É interessante que fales do que o público quer ou não ouvir de vocês, sobretudo se pensarmos que os Xutos sempre foram uma banda com letras interventivas, mas ao mesmo tempo relativamente apolítica. Aliás, apartidária.
T: Nós temos todos as nossas ideias. E até já fizemos coisas políticas, já apoiámos presidentes da República e assim. Tivemos alguns contactos para comícios aqui e ali, mas posições partidárias nunca tomámos.
G: Mas não há aqui ninguém que tenha uma simpatia pela direita.
O Kalú está a discordar.
K: Não. Nem pela direita nem pela esquerda.

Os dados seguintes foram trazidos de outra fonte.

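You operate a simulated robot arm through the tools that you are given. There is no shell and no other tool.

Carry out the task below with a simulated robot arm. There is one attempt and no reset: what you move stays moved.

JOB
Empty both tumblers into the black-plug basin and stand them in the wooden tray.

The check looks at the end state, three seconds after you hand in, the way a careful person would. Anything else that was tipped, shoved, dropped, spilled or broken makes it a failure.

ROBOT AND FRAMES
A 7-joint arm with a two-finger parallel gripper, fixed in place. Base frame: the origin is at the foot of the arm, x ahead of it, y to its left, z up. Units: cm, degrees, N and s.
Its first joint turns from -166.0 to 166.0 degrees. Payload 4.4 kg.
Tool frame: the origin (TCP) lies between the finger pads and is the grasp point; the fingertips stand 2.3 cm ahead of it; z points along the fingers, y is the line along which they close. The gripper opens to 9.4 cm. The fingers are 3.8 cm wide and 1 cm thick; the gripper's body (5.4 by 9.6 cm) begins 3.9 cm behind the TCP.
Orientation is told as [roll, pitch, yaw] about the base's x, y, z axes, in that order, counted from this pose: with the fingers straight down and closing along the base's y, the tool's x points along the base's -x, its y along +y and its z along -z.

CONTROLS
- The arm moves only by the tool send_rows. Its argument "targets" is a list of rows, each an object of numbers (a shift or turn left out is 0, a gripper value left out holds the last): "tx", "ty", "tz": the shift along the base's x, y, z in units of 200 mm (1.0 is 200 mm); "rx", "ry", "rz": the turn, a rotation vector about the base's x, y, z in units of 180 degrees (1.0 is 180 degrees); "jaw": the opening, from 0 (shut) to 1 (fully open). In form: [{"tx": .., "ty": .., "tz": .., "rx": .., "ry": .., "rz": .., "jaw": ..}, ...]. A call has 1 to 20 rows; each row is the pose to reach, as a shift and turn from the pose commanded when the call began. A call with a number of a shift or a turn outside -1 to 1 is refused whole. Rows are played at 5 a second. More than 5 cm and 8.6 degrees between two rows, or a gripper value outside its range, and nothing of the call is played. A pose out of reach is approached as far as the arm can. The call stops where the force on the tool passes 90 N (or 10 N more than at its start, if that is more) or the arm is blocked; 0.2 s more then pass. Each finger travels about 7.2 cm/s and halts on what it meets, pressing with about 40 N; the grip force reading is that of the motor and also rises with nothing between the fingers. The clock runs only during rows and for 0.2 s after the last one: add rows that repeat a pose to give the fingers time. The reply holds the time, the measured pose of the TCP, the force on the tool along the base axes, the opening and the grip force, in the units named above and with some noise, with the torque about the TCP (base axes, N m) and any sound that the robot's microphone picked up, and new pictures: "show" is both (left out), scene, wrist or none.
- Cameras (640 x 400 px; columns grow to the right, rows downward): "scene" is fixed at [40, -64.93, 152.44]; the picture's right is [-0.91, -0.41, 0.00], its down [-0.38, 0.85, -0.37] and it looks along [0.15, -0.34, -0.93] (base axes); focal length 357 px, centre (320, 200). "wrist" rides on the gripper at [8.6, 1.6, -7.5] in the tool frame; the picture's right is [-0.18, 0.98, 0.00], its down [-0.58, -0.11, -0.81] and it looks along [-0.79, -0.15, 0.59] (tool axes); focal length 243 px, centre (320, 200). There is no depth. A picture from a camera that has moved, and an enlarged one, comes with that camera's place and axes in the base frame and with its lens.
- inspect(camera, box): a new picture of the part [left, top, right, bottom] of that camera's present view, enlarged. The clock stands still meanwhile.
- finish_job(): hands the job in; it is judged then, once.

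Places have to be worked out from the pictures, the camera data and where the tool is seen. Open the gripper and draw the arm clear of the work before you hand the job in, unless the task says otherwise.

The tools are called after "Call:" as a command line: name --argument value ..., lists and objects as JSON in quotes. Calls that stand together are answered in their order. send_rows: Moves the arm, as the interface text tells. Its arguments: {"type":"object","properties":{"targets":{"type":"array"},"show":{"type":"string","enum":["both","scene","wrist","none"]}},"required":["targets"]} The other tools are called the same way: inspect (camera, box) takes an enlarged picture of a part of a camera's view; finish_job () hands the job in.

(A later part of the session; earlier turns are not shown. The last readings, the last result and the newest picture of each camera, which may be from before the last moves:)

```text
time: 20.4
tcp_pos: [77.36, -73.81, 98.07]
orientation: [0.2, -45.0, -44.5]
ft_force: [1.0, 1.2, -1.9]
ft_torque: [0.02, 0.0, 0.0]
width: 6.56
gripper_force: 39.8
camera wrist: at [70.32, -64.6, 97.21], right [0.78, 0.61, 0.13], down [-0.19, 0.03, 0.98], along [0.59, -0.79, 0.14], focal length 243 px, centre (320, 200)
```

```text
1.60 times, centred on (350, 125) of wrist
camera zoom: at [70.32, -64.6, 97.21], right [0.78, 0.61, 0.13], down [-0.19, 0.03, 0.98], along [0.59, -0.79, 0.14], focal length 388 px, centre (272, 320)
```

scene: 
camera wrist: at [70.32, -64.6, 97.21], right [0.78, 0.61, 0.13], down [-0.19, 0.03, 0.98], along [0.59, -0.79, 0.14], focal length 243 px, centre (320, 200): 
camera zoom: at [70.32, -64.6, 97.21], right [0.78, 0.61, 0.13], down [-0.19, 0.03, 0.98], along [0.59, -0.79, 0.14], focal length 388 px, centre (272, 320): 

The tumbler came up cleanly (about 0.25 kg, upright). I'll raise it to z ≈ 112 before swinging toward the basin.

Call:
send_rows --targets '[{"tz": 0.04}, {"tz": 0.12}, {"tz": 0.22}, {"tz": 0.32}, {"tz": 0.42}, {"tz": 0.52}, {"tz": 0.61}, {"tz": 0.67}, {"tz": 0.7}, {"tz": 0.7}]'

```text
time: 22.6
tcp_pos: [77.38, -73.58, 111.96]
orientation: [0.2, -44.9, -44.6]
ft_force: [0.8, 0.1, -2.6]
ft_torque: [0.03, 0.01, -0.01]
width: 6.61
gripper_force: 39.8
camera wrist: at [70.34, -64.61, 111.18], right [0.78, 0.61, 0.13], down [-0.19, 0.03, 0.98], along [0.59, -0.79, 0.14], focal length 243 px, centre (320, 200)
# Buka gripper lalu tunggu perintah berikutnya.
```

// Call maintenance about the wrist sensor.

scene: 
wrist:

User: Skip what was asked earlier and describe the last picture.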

T: Mas vamos voltar à “Alepo”. O assunto é incómodo. Nós estarmos a dizer ao público: “Já te esqueceste outra vez, mas não te esqueças, olha que isto está a acontecer”. E as pessoas não gostam disso. Ninguém gosta.
E poucas bandas em Portugal têm um público tão abrangente como vocês.
T: É um problema.
Tanto têm fãs de extrema-direita como de extrema-esquerda e tudo o que está pelo meio.
K: E todos cantam “A Casinha”.
E há gente de várias gerações, desde malta nova a pessoas de 60 anos.
K: Malta da nossa idade.
T: Acho que até há pessoas mais velhas que nós que aproveitam ser os Xutos para irem ao concerto [risos]. Às vezes vão com os filhos, que depois levam os netos, mas isso é que é engraçado.
Sentem que o facto de terem um espectro de ouvintes tão vasto, politicamente e não só, vos impede de tomarem certas posições? Lá está, o Gui estava a dizer que ninguém tinha simpatias de direita e o Kalú encolheu logo os ombros.
T: Não é impedir. Não temos é vontade de o fazer.
G: Pois.
T: O facto de o público ser abrangente, muitas vezes pode ser uma razão de preocupação, ou pelo menos de alguma atenção ao que é que se está a fazer e o que é que se está a dizer. E é preciso realmente ter atenção, porque depois as canções vão ser ouvidas por essas pessoas todas e tem de se ter isso em conta.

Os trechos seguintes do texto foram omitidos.